Over the two days thematic experts will present the latest data on different forms of transnational organized crime and how they relate to Lao PDR including illicit drug production and trafficking, trafficking of wildlife and timber, human trafficking and migrant smuggling, and money laundering. They will also discuss border management and how it can be improved to address a range of challenges.

While all Mekong countries are impacted by transnational crime challenges, Lao PDR is the only country sharing a land-border with all other countries in the region. Complex geography coupled with the porous nature of borders with countries that have larger populations and commercial trade make Lao PDR an attractive place for transnational criminal groups to do business.

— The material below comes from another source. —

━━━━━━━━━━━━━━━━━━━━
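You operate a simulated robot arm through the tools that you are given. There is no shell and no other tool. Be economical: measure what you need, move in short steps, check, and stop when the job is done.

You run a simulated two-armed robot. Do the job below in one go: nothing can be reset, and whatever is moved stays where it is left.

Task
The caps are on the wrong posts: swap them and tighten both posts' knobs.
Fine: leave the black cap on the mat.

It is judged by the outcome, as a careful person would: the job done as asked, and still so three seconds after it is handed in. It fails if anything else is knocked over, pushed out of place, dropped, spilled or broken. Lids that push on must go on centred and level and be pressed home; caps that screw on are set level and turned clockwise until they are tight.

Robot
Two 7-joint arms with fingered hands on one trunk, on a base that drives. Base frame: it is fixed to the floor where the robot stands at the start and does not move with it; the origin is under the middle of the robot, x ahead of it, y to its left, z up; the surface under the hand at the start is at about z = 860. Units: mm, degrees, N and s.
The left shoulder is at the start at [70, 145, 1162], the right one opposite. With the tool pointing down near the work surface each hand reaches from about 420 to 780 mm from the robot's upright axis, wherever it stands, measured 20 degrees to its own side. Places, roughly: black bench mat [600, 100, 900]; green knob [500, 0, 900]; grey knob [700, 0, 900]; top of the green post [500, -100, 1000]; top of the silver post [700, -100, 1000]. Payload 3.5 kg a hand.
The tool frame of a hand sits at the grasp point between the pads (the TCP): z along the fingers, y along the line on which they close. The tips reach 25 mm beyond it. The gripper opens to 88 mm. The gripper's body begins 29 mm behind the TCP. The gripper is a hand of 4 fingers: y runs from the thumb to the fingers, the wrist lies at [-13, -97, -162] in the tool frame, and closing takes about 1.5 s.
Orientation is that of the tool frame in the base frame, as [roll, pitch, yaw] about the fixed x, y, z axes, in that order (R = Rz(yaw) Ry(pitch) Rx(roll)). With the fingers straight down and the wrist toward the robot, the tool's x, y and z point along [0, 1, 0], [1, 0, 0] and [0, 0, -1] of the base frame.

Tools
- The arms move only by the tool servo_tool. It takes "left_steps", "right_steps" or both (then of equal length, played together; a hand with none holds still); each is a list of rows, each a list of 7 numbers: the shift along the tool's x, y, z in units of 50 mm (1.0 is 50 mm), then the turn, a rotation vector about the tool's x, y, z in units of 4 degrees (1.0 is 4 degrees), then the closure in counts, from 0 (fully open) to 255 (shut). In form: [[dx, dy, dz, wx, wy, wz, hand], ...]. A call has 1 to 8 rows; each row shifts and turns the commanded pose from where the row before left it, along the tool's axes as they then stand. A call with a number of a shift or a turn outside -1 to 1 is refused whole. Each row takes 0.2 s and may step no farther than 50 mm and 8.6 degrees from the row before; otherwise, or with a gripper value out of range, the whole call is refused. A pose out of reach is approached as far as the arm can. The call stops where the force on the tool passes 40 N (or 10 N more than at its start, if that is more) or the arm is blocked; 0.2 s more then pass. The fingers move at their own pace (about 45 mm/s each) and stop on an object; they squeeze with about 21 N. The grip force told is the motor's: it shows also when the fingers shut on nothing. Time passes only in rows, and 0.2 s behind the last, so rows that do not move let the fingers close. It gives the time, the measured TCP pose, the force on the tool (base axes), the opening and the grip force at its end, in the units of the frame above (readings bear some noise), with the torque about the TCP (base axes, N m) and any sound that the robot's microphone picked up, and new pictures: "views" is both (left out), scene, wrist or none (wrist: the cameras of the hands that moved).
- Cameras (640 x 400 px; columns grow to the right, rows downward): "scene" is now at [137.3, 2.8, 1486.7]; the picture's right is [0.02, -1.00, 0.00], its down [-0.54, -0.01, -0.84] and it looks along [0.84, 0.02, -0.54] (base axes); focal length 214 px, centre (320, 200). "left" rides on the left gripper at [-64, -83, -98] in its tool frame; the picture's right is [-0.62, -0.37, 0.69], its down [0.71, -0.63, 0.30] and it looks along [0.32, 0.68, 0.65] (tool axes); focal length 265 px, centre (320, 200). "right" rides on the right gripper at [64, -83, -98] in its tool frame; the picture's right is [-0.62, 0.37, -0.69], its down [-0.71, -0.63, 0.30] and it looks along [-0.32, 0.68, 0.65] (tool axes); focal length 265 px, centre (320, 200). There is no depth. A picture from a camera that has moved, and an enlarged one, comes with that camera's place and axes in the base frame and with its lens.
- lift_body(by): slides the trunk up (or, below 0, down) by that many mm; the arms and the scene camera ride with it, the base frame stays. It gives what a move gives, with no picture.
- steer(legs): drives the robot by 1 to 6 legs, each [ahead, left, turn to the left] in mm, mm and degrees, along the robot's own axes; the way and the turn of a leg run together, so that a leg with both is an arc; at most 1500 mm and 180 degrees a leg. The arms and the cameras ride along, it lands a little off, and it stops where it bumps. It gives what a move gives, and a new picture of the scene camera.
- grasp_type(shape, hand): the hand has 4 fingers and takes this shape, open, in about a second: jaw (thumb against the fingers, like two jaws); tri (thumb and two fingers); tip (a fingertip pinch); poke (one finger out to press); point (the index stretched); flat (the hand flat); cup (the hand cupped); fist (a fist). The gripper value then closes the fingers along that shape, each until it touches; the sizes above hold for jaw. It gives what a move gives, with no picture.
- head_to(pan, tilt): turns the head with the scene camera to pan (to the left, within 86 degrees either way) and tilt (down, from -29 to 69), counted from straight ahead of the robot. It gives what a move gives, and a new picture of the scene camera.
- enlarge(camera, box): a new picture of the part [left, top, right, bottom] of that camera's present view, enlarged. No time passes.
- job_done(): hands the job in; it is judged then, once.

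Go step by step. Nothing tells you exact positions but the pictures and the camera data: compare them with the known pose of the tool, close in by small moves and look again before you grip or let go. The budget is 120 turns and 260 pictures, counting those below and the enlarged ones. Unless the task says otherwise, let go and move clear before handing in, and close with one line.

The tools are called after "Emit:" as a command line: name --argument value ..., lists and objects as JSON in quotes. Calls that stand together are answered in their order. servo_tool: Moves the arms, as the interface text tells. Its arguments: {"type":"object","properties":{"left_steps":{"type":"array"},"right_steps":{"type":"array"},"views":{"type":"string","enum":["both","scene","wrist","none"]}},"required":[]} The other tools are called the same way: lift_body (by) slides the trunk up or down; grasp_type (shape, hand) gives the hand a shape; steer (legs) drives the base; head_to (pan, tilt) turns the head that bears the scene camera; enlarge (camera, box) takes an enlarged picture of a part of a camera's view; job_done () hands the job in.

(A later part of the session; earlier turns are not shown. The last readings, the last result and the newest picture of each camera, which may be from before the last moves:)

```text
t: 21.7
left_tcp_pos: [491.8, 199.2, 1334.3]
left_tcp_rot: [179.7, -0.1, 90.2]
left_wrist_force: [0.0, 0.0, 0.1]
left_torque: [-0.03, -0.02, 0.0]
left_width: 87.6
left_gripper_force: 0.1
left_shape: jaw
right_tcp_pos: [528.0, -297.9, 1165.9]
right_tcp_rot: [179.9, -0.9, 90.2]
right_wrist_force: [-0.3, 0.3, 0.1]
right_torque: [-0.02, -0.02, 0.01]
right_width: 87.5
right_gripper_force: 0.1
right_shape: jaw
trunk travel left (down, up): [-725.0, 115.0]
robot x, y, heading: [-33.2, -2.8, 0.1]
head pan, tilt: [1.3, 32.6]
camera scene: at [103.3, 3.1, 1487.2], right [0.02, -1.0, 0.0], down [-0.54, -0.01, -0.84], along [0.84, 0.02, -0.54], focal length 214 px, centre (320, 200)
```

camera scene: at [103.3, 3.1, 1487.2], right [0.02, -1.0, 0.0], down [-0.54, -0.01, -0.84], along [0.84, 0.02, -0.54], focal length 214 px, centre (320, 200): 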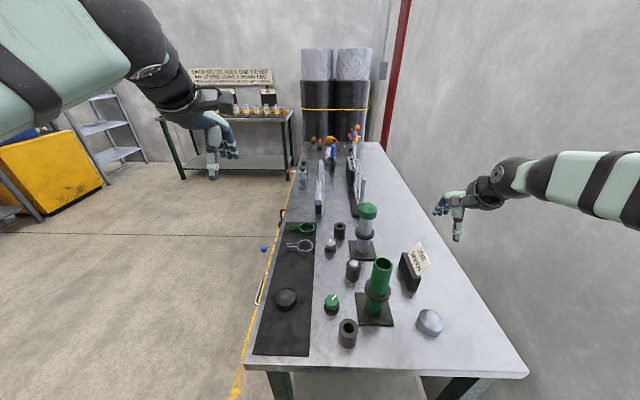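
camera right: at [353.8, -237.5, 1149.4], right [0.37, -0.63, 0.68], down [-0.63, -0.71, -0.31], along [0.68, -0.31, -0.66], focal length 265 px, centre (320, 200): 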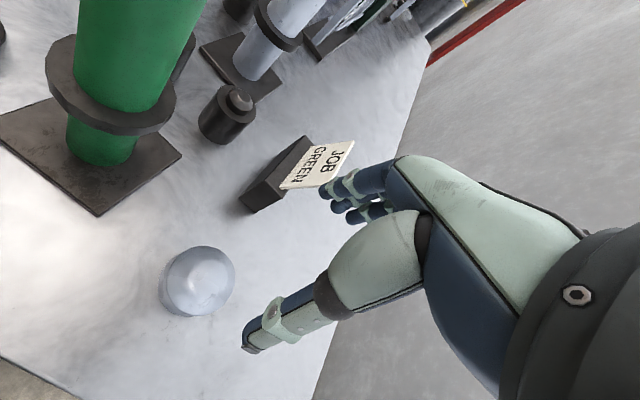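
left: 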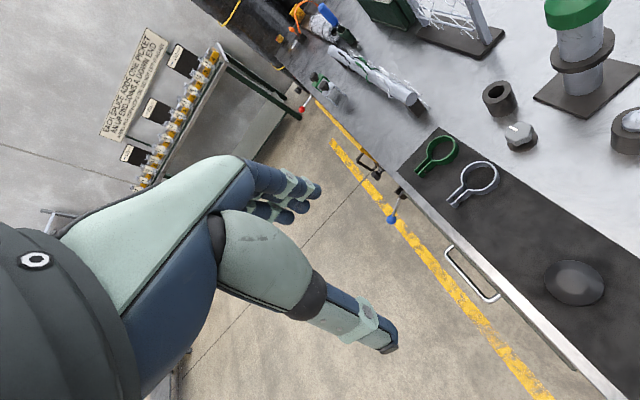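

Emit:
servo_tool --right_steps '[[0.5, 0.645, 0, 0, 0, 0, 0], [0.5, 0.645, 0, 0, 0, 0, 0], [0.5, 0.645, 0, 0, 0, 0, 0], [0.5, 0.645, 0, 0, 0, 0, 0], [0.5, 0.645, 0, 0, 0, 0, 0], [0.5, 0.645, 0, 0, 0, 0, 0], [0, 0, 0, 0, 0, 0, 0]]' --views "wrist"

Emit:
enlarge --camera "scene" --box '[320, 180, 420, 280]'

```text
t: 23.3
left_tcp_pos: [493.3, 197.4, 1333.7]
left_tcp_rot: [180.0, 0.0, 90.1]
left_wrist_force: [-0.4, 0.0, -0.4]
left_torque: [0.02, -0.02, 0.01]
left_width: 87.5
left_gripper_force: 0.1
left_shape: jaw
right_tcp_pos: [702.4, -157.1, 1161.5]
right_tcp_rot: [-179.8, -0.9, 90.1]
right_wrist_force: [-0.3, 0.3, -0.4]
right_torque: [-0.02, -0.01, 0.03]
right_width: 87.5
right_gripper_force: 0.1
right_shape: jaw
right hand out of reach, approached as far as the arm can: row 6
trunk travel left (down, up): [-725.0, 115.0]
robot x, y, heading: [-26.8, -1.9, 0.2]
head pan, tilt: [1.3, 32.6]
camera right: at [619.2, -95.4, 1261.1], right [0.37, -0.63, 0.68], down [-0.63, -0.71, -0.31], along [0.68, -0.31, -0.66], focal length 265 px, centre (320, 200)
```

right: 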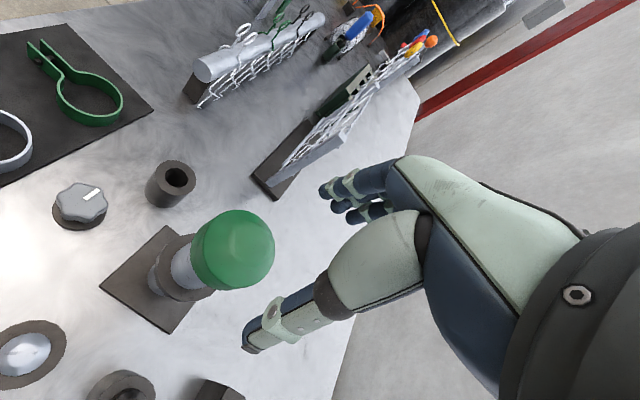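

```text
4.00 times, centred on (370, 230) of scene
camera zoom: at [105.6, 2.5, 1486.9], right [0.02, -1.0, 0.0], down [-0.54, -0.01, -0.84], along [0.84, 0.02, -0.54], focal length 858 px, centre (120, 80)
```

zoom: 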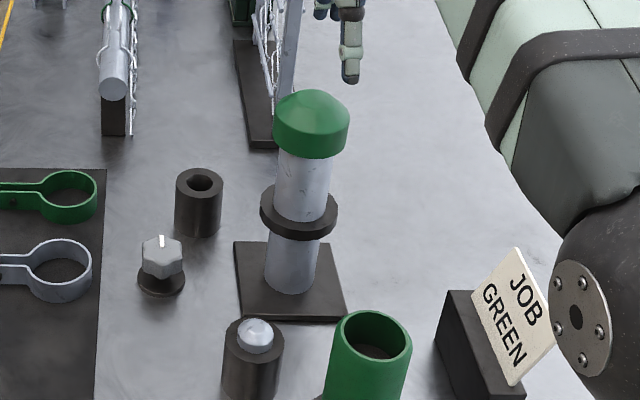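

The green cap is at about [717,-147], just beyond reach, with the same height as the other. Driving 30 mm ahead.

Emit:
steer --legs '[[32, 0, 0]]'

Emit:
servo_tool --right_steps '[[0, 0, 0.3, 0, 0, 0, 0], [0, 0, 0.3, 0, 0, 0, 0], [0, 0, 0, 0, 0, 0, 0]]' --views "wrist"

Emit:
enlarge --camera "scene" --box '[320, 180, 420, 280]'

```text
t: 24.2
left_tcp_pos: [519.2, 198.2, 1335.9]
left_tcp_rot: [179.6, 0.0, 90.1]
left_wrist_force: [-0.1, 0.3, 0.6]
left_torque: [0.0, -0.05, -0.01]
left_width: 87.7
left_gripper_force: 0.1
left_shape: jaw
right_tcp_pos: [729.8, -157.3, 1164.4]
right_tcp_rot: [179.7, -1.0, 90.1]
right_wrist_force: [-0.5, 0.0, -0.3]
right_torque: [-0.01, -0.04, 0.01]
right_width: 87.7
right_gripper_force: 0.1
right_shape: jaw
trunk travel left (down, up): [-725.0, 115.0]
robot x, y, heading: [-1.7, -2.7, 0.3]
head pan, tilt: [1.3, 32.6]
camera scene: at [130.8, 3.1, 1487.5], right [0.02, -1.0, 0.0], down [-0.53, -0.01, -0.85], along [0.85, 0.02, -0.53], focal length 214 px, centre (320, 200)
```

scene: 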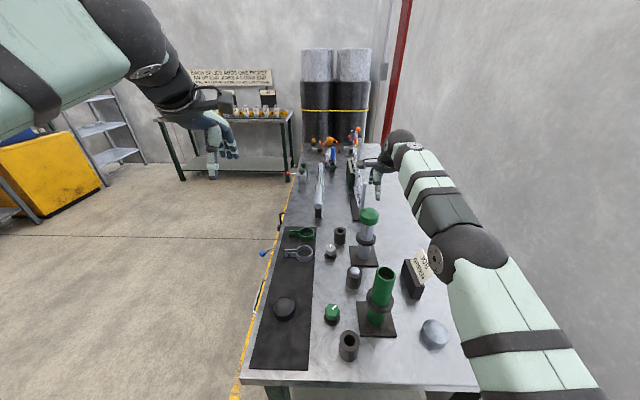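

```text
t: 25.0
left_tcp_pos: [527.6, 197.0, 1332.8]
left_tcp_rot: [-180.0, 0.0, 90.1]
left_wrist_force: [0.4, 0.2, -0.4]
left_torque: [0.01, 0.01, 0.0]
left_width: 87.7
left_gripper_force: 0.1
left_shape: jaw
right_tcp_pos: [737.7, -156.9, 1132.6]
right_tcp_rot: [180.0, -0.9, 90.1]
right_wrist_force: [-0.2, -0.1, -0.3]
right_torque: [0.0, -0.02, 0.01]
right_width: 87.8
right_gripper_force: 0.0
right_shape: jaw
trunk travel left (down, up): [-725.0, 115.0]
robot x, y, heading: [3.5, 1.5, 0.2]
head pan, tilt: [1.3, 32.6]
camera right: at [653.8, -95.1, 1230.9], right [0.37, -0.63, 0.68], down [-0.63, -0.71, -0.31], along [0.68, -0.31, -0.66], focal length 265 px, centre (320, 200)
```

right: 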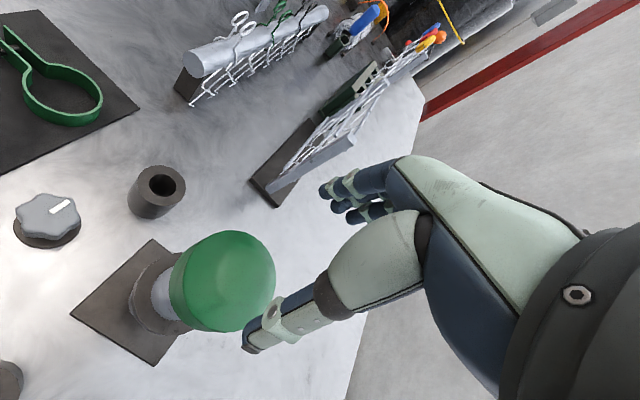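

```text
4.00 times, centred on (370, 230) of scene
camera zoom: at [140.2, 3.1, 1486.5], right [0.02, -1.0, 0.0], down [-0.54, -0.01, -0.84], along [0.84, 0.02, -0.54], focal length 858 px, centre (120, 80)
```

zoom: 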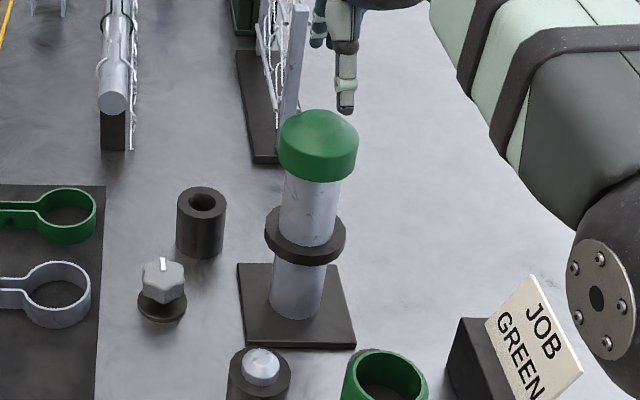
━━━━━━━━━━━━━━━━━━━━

"Lao has taken steps to respond to the increasing criminal activity within our borders, however, our central location and the nature of our borders make it challenging to handle these threats alone," commented Director General Thipphavongxay.

While transnational criminal activities continue to thrive in the region, the Government of Lao PDR has recently highlighted some measures the country has taken to address these challenges, including: active membership in the Memorandum of Understanding (MOU) on Drug Control in the Greater Mekong Sub-Region; participation in the Bali Process on People Smuggling, Trafficking in Persons and Related Transnational Crime; and aligning its domestic human trafficking legislation with international obligations. Demonstrating increased awareness and concern of wildlife crime in Lao PDR, experts and Government officials have also recently amended the penal code on transnational organized crime that address environmental crimes.

An important theme of discussions will be increased cooperation and coordination between law enforcement and security agencies including across borders, particularly in economic hubs and zones vulnerable to infiltration by organized crime, to help develop a more effective response to transnational criminality.

A summary report with key recommendations will be compiled for follow-up discussions with Lao PDR leadership and key international partners of Lao PDR and UNODC.